On the surface, yes. But, in fact, lunch in Canada is merely changing to match how people live and work. At Ipsos Reid, we recently took a deep dive into lunch. Our 2014 CHATS (Consumption Habits and Attitudinal Trends Study) examined the eating habits of 20,000 Canadians across all meal occasions. What we found is that Canadians are indeed doing lunch. Thirteen per cent of all food items consumed during the day are at lunch, which means it’s an important part of the day, and your sales.

Better yet, there are still gains to be had from lunch. Merely getting more lunch skippers to eat could result in higher sales. So could giving shoppers more portable food options. The reason? More than 25% of lunch occasions are carried from home.

Bear in mind that lunch can have multiple personalities. It depends on whether consumers are eating alone or with others, whether it’s a weekday or weekend, or whether they’re eating at home or away. In addition, varying needs, preferences and emotions drive lunch decisions. More than 50% of weekday lunches, for instance, are consumed alone, with many adults reporting eating al desko due to a lack of time.

Lunch, however, is the meal most often eaten away from home and, as such, remains crucial for away-from-home channels. Grocers have a unique opportunity to provide good-for-you solutions through the burgeoning HMR channel. However, their offering must be extra sharp to grab share from affordable bagged lunches, convenient leftovers and delicious restaurant favourites. Six per cent of lunches are now through HMR.

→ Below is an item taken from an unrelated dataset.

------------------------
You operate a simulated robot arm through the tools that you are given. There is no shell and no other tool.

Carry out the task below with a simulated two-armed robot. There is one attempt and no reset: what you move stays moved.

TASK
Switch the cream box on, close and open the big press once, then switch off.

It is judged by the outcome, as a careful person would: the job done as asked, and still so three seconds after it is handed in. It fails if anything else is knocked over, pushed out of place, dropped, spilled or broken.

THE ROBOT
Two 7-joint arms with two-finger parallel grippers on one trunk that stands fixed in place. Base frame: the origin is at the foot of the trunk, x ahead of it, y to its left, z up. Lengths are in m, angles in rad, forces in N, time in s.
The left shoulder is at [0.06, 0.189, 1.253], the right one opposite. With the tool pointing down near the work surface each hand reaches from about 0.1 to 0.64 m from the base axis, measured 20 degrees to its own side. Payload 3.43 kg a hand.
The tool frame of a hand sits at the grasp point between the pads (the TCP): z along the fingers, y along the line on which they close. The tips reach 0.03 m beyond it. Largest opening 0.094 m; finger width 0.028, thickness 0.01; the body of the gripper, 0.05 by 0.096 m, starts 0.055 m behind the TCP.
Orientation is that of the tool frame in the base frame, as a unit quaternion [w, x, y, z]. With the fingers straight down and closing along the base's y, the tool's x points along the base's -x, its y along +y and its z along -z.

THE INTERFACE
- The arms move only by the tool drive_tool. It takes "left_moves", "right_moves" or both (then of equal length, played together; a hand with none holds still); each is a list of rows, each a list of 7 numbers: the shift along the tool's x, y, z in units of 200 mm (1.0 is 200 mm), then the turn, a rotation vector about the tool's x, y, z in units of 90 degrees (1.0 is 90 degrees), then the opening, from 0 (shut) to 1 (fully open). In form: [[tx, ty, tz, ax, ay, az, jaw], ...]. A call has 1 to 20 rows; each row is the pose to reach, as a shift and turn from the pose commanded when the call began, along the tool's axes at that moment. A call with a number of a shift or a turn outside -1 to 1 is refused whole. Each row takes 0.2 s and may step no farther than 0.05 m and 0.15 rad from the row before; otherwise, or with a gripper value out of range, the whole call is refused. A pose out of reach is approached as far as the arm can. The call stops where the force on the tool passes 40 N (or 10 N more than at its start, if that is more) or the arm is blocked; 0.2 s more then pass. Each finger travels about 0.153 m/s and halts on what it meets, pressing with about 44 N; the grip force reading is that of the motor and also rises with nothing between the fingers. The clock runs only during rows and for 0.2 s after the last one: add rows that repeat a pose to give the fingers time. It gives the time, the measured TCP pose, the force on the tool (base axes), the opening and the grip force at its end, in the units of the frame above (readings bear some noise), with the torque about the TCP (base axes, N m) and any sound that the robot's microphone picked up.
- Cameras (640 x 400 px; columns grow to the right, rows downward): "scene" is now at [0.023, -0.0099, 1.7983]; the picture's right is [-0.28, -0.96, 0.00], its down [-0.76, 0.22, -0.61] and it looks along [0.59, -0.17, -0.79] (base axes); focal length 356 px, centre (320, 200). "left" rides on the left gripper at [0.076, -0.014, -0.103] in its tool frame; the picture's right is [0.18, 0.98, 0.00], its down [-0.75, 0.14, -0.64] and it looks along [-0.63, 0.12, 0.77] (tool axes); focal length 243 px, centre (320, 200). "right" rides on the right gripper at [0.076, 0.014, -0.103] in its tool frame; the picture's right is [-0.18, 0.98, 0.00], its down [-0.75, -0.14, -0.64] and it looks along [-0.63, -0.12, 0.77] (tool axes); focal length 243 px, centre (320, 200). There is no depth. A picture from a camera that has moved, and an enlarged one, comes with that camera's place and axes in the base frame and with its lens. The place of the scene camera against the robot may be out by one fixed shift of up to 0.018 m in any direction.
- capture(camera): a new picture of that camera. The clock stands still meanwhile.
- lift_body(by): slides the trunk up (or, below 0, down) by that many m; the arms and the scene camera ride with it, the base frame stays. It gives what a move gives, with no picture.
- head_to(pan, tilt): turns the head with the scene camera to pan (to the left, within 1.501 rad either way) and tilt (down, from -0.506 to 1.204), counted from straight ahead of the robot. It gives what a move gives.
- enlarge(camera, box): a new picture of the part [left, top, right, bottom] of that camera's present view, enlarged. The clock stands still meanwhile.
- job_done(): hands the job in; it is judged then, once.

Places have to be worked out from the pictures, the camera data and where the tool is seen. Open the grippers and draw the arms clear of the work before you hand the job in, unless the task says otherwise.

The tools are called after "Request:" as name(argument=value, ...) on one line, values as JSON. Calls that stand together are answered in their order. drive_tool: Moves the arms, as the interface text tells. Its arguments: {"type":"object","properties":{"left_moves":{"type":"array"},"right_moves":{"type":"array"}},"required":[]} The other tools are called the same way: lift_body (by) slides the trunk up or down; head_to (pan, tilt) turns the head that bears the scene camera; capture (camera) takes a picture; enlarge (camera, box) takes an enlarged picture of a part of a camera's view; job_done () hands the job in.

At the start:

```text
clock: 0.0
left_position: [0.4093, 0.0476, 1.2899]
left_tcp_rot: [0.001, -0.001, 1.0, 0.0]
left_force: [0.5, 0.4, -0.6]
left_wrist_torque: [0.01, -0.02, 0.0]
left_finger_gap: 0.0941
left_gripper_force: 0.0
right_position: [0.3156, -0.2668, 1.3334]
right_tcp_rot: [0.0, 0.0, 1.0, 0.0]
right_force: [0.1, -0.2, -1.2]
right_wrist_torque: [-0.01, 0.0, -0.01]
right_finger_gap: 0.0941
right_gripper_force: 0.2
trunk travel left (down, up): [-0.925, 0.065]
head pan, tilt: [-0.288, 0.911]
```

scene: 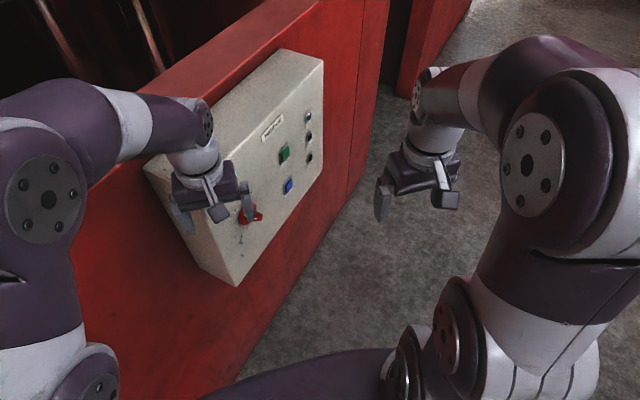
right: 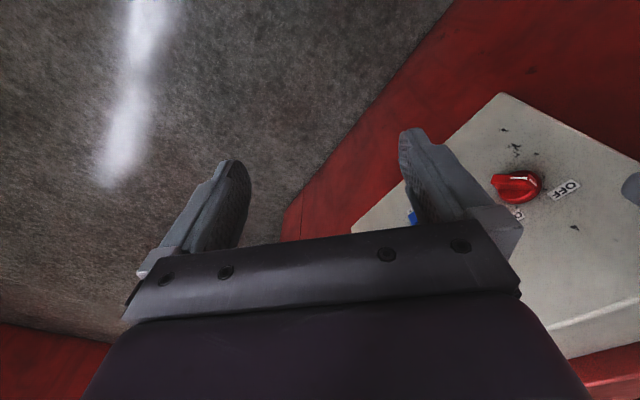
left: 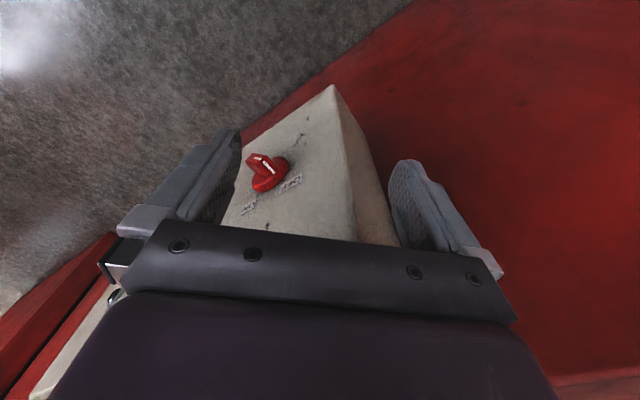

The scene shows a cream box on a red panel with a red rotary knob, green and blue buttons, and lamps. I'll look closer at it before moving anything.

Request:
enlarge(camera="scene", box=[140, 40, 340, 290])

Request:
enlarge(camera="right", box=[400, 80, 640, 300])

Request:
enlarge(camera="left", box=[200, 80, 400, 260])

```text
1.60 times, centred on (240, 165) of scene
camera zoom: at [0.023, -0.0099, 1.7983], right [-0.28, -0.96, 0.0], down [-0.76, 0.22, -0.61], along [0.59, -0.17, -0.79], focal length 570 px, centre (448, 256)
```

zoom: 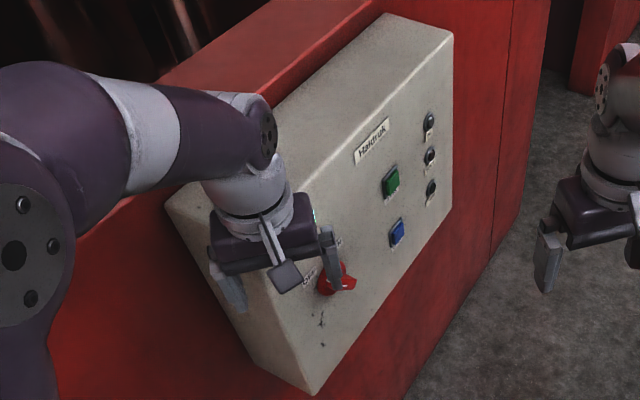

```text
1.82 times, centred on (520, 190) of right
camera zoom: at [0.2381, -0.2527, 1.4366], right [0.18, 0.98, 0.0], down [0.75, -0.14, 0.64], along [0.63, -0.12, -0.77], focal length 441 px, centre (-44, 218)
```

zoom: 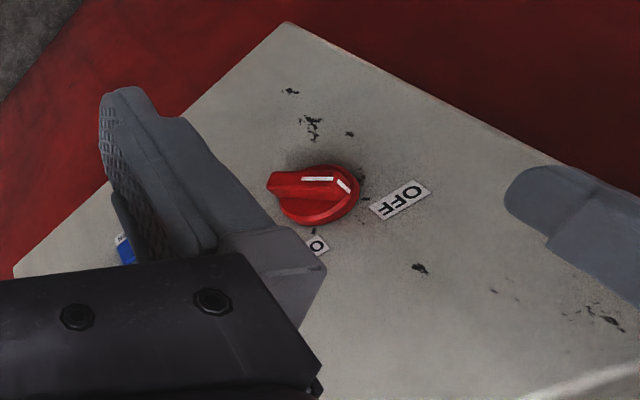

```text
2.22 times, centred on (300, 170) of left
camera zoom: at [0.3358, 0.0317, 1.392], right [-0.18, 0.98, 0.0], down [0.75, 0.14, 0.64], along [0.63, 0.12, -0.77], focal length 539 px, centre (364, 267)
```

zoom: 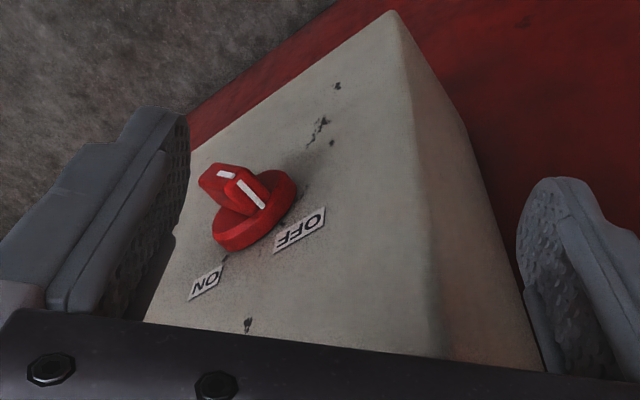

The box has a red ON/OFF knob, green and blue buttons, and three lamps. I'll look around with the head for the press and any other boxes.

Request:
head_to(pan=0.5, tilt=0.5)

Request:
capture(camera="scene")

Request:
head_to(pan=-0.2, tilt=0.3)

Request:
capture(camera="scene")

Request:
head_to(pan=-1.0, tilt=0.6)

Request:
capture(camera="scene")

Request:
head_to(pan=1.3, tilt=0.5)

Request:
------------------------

Interestingly, consumers today are willing to make compromises at lunch. At times they may opt to give up on taste and healthy foods in exchange for speed and convenience, or vice versa. Perhaps it’s this trade-off that enables the sandwich to remain a perennial lunch favourite. Though it’s true the sandwich of today does not look like it did 30 years ago, it is still the top item eaten at lunch, followed by fruit, cheese and vegetables. Among beverages consumed at lunch, tap water is the runaway favourite, perhaps due to its convenience, healthfulness and, oh yes, its inexpensive price.

When we look at the foods chosen for lunch, Canadians are opting for lighter fare. The result: lunch is more of a gap-fill than a gut-fill meal. The considerable grazing that occurs in the morning–as consumers fuel up early in the day, leaving them less hungry when lunchtime rolls around–likely causes that trend.

Lunch today is also impacted by mini- meal consumption. Rather than eat three square meals a day, many people now eat five to six smaller meals. Such behaviour is especially popular among 18- to 34-year- olds. These millennials report that eating smaller meals more frequently keeps their energy levels up and eliminates the peaks and troughs that come with eating larger meals. They also feel it improves mental sharpness and fits with weight-loss diets.

So it appears that Canadians have not lost the art of lunching but, rather, are redefining it to fit their lives. To gain a greater share of lunch, it’s critical to understand how Canadians experience the meal. The ultimate goal for retailers and CPGs: move beyond product seller to become the go-to lunch solution provider.